Japan has set up new institutions with safety and economics in mind. These include the Nuclear Risk Research Center to produce safety research on a framework of Probabilistic Risk Assessments. Japan also recently created a working group on how best to develop new technological capabilities for use in domestic and export to the global market.

Liberalization of the electricity market is ongoing. Japan will have full retail competition in 2016. But this effort will complicate the nuclear restart. Nuclear power business requires long and stable payback. The experiences of other countries which have already liberalized their market indicate that it is very difficult to liberalize the market and promote nuclear power at the same time. There are many different pricing schemes to achieve this.  Japan is analyzing the U.S. and UK and other cases to decide how to manage this.
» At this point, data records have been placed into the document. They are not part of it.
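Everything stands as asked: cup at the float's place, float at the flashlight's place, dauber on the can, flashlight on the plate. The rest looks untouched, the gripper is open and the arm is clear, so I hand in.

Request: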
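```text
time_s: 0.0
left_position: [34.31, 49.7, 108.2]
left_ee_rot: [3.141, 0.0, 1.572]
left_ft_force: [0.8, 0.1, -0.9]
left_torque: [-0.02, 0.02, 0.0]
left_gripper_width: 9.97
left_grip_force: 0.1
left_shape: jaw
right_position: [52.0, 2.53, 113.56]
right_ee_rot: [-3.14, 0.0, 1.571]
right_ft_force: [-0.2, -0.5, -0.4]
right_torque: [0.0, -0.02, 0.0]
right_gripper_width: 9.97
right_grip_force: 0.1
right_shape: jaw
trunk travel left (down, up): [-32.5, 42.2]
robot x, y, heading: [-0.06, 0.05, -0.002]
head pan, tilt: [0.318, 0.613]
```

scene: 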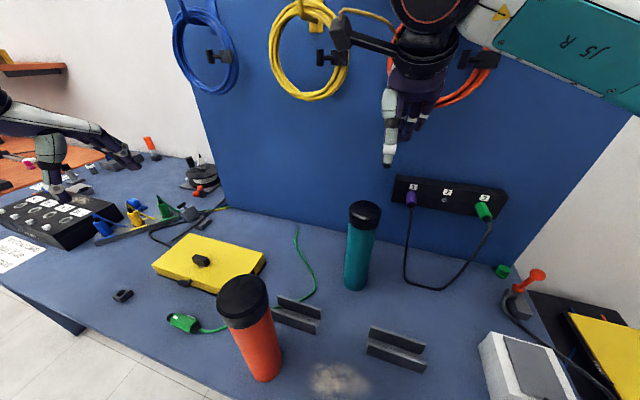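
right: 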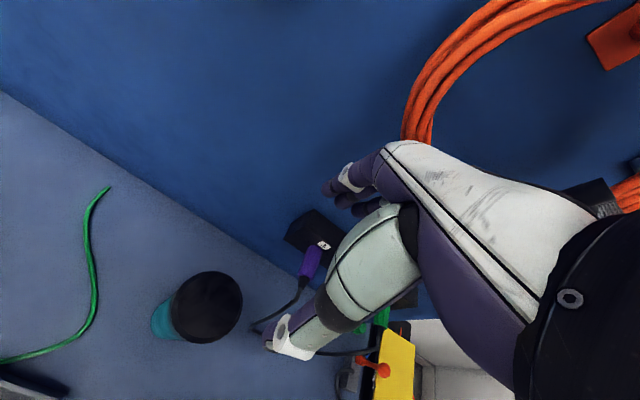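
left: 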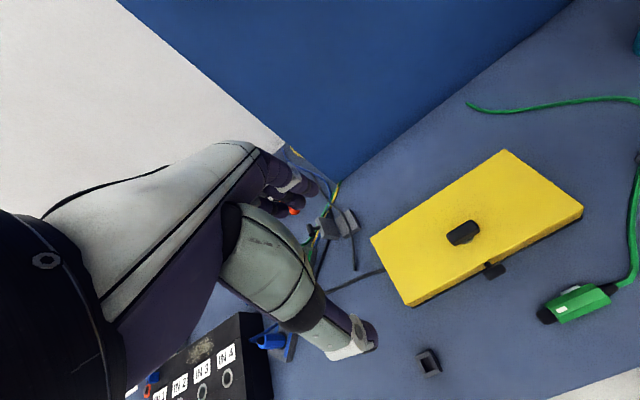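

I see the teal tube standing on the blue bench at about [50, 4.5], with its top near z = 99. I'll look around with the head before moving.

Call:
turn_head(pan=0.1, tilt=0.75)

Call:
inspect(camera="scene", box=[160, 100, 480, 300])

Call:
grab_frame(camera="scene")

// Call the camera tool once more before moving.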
Unlike its previous strategy, in which the government asked for municipalities to volunteer without success, the Japanese government drive the determination for a final nuclear waste disposal location. The government will also lead in identifying locations for dry cask and other medium term solutions. In addition, there will be a focus on reducing the volume of waste through reprocessing. Reprocessing allows for a volume reduction and radiation half-life. Breeders are also a possible part of the solution.

The utility Japan Nuclear Fuel Limited (JNFL) expects to complete the Rokkasho Reprocessing Facility in March 2016. MOX fuel fabrication plant at Rokkasho is expected to be complete by October 2017. However, the Government of Japan remains committed to policy of not possessing plutonium without a specified purpose.

Japan remains committed to ensuring the peaceful use of nuclear energy around the world. As nuclear power usage increases (especially in Asia), it is Japan’s obligation to support safe usage of nuclear power, safe decommissioning, and global nuclear security and nuclear non-proliferation. Japan will continue in this focus.